▶ _Document excerpt_:
################

Convex preferences. For any $x,y,z\in X$ and $\lambda\in[0,1]$ we have that $$x\succeq z\text{ and }y\succeq z\Rightarrow \lambda x+(1-\lambda)y\succeq z.$$

Informally we may say that convex preferences captures the concept of averages being at least as good as extremes.

Critique 1. Below is an excerpt from the direct link where the author points out the fact that under certain circumstances, the assumption of convexity may not be adequately assumed as a property or preferences.

That is, [convex preferences says that] if an agent is indifferent between $x$ and $y$ and has convex preferences, then she will like $x/2+y/2$ at least as much as either $x$ or $y$. Of course, this doesn't always make sense. You might like a beer or wine, but not a mixture

However, it depends on the interpretation.

Whether convexity makes sense often depends on the interpretation of the goods space. For example, if the components of $x$ are rates of consumption, then a half-half mixture of beer and wine might mean drinking beer half the time and wine half the time. Convexity of preferences seems more plausible in that interpretation than in the previous one. Similarly, some find convexity easier to rationalize if the "goods" are more highly aggregated – for instance, if the goods are "food" and "clothing," than if goods are highly specific.

################

▶ _Data lines_:
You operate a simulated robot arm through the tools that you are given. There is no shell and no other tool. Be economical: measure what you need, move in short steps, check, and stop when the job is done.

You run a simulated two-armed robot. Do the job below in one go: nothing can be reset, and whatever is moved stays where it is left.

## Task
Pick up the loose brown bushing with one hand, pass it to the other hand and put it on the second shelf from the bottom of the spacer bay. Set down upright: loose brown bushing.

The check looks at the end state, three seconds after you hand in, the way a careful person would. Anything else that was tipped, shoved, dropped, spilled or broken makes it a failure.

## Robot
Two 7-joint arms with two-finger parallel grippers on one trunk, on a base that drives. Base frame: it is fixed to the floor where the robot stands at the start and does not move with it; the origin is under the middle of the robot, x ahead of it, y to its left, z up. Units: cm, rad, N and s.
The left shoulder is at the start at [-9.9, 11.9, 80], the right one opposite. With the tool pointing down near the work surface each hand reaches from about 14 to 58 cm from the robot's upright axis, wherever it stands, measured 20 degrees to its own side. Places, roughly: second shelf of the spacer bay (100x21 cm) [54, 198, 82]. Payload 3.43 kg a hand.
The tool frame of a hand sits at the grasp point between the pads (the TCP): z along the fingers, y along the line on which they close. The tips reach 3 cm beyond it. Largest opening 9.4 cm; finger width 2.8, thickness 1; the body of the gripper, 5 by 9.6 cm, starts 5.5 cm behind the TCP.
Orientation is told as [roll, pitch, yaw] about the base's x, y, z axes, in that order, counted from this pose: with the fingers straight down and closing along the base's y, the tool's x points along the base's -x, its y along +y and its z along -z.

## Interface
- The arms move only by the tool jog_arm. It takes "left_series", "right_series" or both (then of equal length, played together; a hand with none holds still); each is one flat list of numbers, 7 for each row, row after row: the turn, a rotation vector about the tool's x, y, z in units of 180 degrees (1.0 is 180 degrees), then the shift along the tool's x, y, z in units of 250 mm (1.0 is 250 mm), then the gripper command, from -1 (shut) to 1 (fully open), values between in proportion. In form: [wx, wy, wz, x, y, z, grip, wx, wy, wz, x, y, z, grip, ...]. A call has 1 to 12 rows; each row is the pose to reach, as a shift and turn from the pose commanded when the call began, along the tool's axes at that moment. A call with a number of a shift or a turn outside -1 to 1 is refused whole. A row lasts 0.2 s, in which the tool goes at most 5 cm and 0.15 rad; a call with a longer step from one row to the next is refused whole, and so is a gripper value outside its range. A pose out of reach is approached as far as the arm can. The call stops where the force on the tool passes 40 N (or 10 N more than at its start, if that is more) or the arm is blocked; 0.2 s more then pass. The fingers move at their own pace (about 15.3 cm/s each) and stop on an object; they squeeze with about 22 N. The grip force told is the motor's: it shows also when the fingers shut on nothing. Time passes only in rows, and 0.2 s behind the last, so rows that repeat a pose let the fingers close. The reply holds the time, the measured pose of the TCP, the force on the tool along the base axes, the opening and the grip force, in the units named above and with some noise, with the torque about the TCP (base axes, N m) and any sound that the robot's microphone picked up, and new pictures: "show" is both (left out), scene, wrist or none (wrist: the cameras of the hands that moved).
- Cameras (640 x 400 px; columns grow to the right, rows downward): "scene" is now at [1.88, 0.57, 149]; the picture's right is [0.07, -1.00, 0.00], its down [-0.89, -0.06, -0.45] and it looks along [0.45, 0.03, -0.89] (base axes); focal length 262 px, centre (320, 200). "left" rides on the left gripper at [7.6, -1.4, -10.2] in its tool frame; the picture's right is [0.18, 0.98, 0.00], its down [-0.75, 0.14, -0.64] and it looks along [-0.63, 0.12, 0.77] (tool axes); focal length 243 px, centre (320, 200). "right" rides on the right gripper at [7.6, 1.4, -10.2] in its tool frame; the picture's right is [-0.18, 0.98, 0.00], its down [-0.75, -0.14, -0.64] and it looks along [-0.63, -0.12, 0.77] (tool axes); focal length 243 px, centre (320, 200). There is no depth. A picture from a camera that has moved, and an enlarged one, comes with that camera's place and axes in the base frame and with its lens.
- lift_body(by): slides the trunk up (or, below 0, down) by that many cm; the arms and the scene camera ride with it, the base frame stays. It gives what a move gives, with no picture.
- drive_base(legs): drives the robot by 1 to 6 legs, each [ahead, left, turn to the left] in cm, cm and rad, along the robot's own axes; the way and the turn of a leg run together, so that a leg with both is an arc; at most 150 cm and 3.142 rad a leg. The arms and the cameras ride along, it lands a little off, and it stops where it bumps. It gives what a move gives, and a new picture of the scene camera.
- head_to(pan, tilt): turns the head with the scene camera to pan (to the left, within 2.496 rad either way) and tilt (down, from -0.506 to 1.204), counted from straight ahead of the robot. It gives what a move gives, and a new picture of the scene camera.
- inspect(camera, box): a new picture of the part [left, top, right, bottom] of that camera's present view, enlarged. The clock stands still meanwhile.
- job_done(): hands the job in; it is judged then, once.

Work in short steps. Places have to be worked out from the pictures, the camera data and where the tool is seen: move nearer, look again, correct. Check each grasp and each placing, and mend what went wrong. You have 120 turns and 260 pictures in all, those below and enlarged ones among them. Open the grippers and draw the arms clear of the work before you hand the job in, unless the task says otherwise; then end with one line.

################

▶ _Tasks to complete_:
1) Quote the document excerpt word for word, starting at "Whether convexity makes" and ending with "are highly specific.".
2) This exercise asks for the lines from the line with "You run a simulated" to the line with "Two 7-joint arms", both lines included, set down exactly and with nothing else.

▶ _Results of the tasks_:
1)
Whether convexity makes sense often depends on the interpretation of the goods space. For example, if the components of $x$ are rates of consumption, then a half-half mixture of beer and wine might mean drinking beer half the time and wine half the time. Convexity of preferences seems more plausible in that interpretation than in the previous one. Similarly, some find convexity easier to rationalize if the "goods" are more highly aggregated – for instance, if the goods are "food" and "clothing," than if goods are highly specific.

2)
You run a simulated two-armed robot. Do the job below in one go: nothing can be reset, and whatever is moved stays where it is left.

## Task
Pick up the loose brown bushing with one hand, pass it to the other hand and put it on the second shelf from the bottom of the spacer bay. Set down upright: loose brown bushing.

The check looks at the end state, three seconds after you hand in, the way a careful person would. Anything else that was tipped, shoved, dropped, spilled or broken makes it a failure.

## Robot
Two 7-joint arms with two-finger parallel grippers on one trunk, on a base that drives. Base frame: it is fixed to the floor where the robot stands at the start and does not move with it; the origin is under the middle of the robot, x ahead of it, y to its left, z up. Units: cm, rad, N and s.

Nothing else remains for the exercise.